→ Set exercise a:
Quote the document section word for word, starting at "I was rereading" and ending with "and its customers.".

→ Data excerpt:
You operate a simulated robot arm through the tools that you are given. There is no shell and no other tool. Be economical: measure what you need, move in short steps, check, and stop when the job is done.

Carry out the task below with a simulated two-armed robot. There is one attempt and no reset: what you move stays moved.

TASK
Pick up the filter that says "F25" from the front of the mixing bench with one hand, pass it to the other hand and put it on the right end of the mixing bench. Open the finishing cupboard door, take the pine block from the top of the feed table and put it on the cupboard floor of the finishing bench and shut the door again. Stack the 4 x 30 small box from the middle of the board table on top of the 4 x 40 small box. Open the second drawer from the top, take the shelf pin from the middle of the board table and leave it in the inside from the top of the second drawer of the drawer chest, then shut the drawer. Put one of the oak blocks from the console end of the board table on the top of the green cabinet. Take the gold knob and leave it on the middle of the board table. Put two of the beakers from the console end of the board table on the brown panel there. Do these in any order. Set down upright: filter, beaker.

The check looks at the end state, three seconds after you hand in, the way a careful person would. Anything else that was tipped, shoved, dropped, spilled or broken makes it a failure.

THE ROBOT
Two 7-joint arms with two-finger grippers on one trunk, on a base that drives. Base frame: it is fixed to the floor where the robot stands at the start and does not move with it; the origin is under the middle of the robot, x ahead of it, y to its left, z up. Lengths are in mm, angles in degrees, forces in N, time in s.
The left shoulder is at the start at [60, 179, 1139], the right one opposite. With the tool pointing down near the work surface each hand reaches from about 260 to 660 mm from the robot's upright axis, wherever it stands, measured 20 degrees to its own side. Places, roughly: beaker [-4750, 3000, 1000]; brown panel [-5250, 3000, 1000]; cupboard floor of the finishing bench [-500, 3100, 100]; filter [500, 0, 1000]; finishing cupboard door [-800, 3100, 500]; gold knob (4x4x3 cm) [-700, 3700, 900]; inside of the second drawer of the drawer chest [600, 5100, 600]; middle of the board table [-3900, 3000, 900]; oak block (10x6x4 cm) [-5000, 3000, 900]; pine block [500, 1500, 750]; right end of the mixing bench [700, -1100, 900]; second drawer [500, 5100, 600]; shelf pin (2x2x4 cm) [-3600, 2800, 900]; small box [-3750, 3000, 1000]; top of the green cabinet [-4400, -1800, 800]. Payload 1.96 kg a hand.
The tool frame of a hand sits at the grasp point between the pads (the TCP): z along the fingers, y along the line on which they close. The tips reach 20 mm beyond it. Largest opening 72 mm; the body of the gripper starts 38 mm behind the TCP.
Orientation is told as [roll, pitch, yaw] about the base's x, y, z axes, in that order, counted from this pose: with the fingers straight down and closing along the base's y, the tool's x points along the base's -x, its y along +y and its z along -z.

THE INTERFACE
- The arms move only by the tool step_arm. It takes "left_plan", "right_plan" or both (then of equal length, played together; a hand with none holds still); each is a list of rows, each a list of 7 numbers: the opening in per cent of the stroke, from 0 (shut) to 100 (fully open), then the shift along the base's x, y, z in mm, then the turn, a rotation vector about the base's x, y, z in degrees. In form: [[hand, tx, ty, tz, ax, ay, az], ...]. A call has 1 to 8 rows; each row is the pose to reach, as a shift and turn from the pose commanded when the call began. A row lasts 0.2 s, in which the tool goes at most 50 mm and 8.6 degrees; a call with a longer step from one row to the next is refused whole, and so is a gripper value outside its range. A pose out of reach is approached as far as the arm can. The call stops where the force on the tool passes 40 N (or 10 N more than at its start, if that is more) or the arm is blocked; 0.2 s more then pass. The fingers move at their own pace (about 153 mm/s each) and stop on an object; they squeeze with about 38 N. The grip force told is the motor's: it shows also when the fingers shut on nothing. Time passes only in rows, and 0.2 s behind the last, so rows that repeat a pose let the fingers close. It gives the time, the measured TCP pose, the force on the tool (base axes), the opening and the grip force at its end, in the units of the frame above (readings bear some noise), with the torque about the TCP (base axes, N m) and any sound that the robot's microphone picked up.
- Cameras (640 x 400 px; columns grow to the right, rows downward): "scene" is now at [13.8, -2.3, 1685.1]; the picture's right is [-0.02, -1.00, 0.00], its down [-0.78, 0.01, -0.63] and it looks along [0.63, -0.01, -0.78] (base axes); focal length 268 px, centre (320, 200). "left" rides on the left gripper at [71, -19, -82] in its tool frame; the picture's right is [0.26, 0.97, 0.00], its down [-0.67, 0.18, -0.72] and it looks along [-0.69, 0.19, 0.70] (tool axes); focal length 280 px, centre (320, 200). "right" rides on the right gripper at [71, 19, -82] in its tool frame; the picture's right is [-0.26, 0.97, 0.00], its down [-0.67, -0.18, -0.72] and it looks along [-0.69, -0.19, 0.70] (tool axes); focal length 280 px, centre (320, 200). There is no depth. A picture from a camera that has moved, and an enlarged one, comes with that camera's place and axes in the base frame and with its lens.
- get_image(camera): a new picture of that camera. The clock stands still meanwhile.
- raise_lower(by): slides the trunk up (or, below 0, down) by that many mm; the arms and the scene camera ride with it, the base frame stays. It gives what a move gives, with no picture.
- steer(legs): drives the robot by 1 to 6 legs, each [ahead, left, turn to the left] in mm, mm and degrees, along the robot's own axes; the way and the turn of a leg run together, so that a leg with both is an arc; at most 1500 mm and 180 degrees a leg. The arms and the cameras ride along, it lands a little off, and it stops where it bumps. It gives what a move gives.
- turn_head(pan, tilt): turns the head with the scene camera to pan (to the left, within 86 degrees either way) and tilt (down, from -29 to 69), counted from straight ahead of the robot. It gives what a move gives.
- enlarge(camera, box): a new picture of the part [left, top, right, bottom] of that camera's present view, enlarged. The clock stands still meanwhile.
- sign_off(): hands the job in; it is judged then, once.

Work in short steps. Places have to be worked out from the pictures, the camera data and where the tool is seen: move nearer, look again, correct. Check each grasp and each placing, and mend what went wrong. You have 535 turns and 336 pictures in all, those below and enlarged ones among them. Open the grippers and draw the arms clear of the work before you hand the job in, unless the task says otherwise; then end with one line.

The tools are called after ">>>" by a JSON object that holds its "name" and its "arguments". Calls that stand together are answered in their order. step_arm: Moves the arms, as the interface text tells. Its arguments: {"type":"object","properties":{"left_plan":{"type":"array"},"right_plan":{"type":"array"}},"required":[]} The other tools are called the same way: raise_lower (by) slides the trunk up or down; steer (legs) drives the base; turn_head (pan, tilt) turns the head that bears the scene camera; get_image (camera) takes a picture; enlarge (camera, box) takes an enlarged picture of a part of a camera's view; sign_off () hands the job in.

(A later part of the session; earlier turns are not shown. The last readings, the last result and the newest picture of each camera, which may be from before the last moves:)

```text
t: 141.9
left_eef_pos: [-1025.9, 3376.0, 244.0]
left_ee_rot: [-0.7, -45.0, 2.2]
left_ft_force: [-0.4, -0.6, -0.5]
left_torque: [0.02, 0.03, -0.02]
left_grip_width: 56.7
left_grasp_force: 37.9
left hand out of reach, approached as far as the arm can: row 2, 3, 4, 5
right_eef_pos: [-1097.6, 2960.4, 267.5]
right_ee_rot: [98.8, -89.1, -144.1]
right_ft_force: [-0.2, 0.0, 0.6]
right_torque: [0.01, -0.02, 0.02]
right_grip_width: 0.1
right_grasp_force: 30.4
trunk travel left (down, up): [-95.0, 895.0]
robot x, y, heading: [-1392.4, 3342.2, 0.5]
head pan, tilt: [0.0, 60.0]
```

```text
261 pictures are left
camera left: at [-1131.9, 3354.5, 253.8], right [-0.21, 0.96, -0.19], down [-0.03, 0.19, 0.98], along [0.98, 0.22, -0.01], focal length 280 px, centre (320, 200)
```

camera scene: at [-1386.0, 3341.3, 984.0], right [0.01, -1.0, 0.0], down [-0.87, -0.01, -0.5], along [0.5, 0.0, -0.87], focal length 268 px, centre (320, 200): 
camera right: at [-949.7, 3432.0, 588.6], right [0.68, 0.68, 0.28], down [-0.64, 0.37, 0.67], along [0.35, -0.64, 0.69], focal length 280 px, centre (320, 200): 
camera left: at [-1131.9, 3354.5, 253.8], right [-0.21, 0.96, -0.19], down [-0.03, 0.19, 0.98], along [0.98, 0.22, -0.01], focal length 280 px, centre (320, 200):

→ Document section:
Why documentation analytics may mislead

By | 2011/12/07

I was rereading some material in the long-running do-people-read-the-manual debate (such as Tom Johnson’s If No One Reads the Manual, That’s Okay), and it struck me that there is an assumption that people on both sides of this debate are making which deserves some scrutiny. We all assume that technical documentation operates at first hand. That is, we assume that when a user wants help, they get that help directly by reading the manual or the help system or by watching a video, etc. I don’t think that assumption is correct. In fact, I’m convinced that it is naively and dangerously wrong, and that measurements and decisions based on this assumptions may be fundamentally flawed and harmful to a company and its customers.

Let me begin with a near-tautology: the influence of a work is not dependent on the number of people who read it, but on the influence it has. Here’s an example: it is one of the most influential books of the 20th century, arguable the most influential. You have either heard or read statements supporting or refuting its conclusions in the last week. Its influence has toppled governments and brought economies to riches and to ruin. You have never read it. Most of the people debating its principles, or acting on them, have never read it. I haven’t read it. You may never even have heard of it. This is it:

The General Theory of Employment, Interest and Money

The General Theory of Employment, Interest and Money

It is John Maynard Keynes’ The General Theory of Employment, Interest and Money and the degree of its influence, and the justification for my statement that you have heard or read an argument about its ideas in the last week, can be found here. The economic policies of the western world, and all the debates about them, are shaped by this old and, I am willing to bet, dull book that few people have read. Keynes book is almost incalculably influential today, and yet, virtually all of its influence is a second hand.

→ Set exercise b:
Give again, word for word, only the lines running from the line with "- steer(legs): drives" through the line with "Work in short"; include both of those lines. Format the lines as a JSON array of strings and drop empty lines.

→ Complete output a:
I was rereading some material in the long-running do-people-read-the-manual debate (such as Tom Johnson’s If No One Reads the Manual, That’s Okay), and it struck me that there is an assumption that people on both sides of this debate are making which deserves some scrutiny. We all assume that technical documentation operates at first hand. That is, we assume that when a user wants help, they get that help directly by reading the manual or the help system or by watching a video, etc. I don’t think that assumption is correct. In fact, I’m convinced that it is naively and dangerously wrong, and that measurements and decisions based on this assumptions may be fundamentally flawed and harmful to a company and its customers.

→ Complete output b:
[
  "- steer(legs): drives the robot by 1 to 6 legs, each [ahead, left, turn to the left] in mm, mm and degrees, along the robot's own axes; the way and the turn of a leg run together, so that a leg with both is an arc; at most 1500 mm and 180 degrees a leg. The arms and the cameras ride along, it lands a little off, and it stops where it bumps. It gives what a move gives.",
  "- turn_head(pan, tilt): turns the head with the scene camera to pan (to the left, within 86 degrees either way) and tilt (down, from -29 to 69), counted from straight ahead of the robot. It gives what a move gives.",
  "- enlarge(camera, box): a new picture of the part [left, top, right, bottom] of that camera's present view, enlarged. The clock stands still meanwhile.",
  "- sign_off(): hands the job in; it is judged then, once.",
  "Work in short steps. Places have to be worked out from the pictures, the camera data and where the tool is seen: move nearer, look again, correct. Check each grasp and each placing, and mend what went wrong. You have 535 turns and 336 pictures in all, those below and enlarged ones among them. Open the grippers and draw the arms clear of the work before you hand the job in, unless the task says otherwise; then end with one line."
]